The heavy-set prop tosses his hair back and points ironically at the camera, much to the delight of Faletau, who can be heard laughing in the background.


Move over Leon Schuster, there’s a new singer-comedian taking the South African rugby scene by storm! Bulls prop Pierre Schoeman posted an epic song-cum tribute on social media in the buildup to his team’s first home Super Rugby game against the Sunwolves. The lyrics celebrate, and occasionally poke fun at, the 23 Bulls players selected for the match, and are sung to the tune of ‘Living Next Door to Alice’ by Smokie.

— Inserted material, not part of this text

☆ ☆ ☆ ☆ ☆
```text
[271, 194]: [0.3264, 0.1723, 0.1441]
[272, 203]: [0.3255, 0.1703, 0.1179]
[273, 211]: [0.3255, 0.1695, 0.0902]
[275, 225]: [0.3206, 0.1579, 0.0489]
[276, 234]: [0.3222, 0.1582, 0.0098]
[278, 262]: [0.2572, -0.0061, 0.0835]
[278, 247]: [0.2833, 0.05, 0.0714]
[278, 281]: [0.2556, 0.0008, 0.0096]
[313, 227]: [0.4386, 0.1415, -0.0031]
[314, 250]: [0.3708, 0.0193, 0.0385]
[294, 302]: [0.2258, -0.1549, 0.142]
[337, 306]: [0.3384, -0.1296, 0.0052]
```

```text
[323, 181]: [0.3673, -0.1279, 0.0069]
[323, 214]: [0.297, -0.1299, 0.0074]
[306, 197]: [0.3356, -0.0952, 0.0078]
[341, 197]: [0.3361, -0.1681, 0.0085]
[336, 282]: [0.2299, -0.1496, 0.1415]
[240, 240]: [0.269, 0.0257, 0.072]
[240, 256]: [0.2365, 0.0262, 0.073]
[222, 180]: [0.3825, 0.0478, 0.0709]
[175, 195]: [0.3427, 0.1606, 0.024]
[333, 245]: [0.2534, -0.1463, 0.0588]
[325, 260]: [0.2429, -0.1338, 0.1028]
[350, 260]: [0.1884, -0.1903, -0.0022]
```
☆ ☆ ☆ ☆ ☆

Schoeman, who begins the performance with his head down and shoulders slumped, becomes increasingly animated as he moves through the team lineup. ‘Die Bokke daar op slotte, RG, Jason en Lood, hulle maak die ouens seer, hulle maak die ouens dood… en alles gebeur, so mooi, op Loftus!’ By the time he’s into the backs, Schoeman’s voice is hoarse as he marvels at the size of Jamba Ulengo’s legs and Travis Ismaiel’s mad aerial skills.

One can only hope that this starts a trend across the country. Can you imagine Beast Mtawarira reading the Sharks’ team-list to the tune of ‘Sweet Caroline’?


Referee Nigel Owens had spectators in stitches after he jokingly flashed a yellow card at a ballboy during a Pro 12 match between Leinster and Scarlets in March.

In his eagerness to return the ball to the pitch, the offender hit the unsighted Owens in the head by mistake. The charismatic official didn’t miss a beat, scowling at the touchline and then brandishing a card.

The Welshman was all smiles a moment later, and ran up to the ball boy to shake hands. ‘This is why rugby is the greatest team sport in the world. Anyone know the ballboy? Will send him my match jersey to keep,’ Owens tweeted after the game.